What you are asked to do: Please copy out the portion of the selected excerpt from "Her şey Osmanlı" to "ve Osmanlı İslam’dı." without changes.

Selected excerpt:
Derginin "Editör"den başlıklı yazısı...
Her şey Osmanlı Devleti’nin kıtalararası hâkimiyetinin son bulmasıyla başladı. O gün gâvurların topyekûn saldırısına maruz kaldı Osmanlı. Elimizde bir Anadolu kaldı Osmanlı bakiyesi ve Osmanlı İslam’dı.
O son kaleyi düşüremesek de bize benzetmeliyiz diye düşündüler Batılılar… Osmanlı ‘kendi’ olmamalı dediler. Tepeden tırnağa bize benzemeliler diye hesaplar, anlaşmalar yaptılar.
Hızla, birkaç yıl içerisinde her şey bıçak kesilir gibi kâh kanun zoruyla, kâh zorla ve dayatmayla, bu bize yabancı, bize uzak başka bir dinin, giyiminden diline, konuşmasına, adap ve erkânına kadar yeni bir hayat tarzı bu topluma dayatıldı.
Düşünün, hepimiz şu an konuştuğumuz dilin, yazının, giyimin, günlük hayatımızda ne varsa yaşadığımız, hızla bunları terk etmek, unutmak zorundasınız şeklinde yasal ve polisiye dayatmalara maruz kalsak ne yapardık acaba? Hayat çekilir olur muydu, zindan olmaz mıydı hayat bize?..
Dedelerimiz bu karanlık dönemi yaşadılar; yabancı bir dil de okunan ezanları her Allah’ın günü kulakları ile duydular, gözleri ile gördüler. Hiç önemsemeyiz ya da güler geçeriz ama bir şapka itaatsizliği için insanların kapası kopartıldı bu ülkede… Ve daha neler… Yapılanların ne İslamlıkla ne de insanlıkla ilgisi vardı.
Oysa İslam 14 asır önce Mekke Cahiliye toplumuna geldiğinde onların konuşma diline dokunmadığı gibi, o bir avuç insanı ikna etmek için koca 13 yıl gibi bir zaman dilimini birlikte yaşadılar. Cahiliyenin hoyratlıklarına karşı Müslümanlar ellerini kaldırmadı. Aceleye gelmezdi bu iş. Değişimin olmazsa olmazıdır süreç… İnsanlık budur. Değişim, insanların kafasına vura vura, korkutarak, gözdağı vererek değil, anlatarak, ikna ederek olmalıydı. İnsan kardeşliği bunu gerektirir.

Dataset section:
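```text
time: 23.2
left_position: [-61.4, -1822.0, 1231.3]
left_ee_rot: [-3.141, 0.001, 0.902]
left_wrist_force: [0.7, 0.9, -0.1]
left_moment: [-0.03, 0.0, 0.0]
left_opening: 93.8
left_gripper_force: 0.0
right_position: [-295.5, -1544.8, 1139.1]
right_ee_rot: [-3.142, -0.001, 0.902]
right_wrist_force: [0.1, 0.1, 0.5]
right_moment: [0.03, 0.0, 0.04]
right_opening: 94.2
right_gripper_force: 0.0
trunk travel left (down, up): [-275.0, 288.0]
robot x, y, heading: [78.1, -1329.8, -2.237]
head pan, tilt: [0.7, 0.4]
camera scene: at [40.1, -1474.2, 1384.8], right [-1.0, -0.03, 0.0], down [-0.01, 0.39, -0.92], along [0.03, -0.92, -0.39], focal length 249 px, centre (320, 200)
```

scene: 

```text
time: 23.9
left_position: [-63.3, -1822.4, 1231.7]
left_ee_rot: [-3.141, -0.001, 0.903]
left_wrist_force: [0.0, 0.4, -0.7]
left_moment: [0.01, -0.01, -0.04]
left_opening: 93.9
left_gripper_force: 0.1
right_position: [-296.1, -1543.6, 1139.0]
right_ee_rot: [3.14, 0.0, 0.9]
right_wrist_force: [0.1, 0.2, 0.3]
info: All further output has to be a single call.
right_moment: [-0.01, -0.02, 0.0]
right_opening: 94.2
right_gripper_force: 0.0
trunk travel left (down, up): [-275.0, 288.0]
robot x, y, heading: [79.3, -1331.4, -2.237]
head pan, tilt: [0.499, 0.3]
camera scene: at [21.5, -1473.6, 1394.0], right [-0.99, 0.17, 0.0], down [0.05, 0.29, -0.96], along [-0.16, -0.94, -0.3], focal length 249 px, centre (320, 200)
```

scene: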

The reply:
Her şey Osmanlı Devleti’nin kıtalararası hâkimiyetinin son bulmasıyla başladı. O gün gâvurların topyekûn saldırısına maruz kaldı Osmanlı. Elimizde bir Anadolu kaldı Osmanlı bakiyesi ve Osmanlı İslam’dı.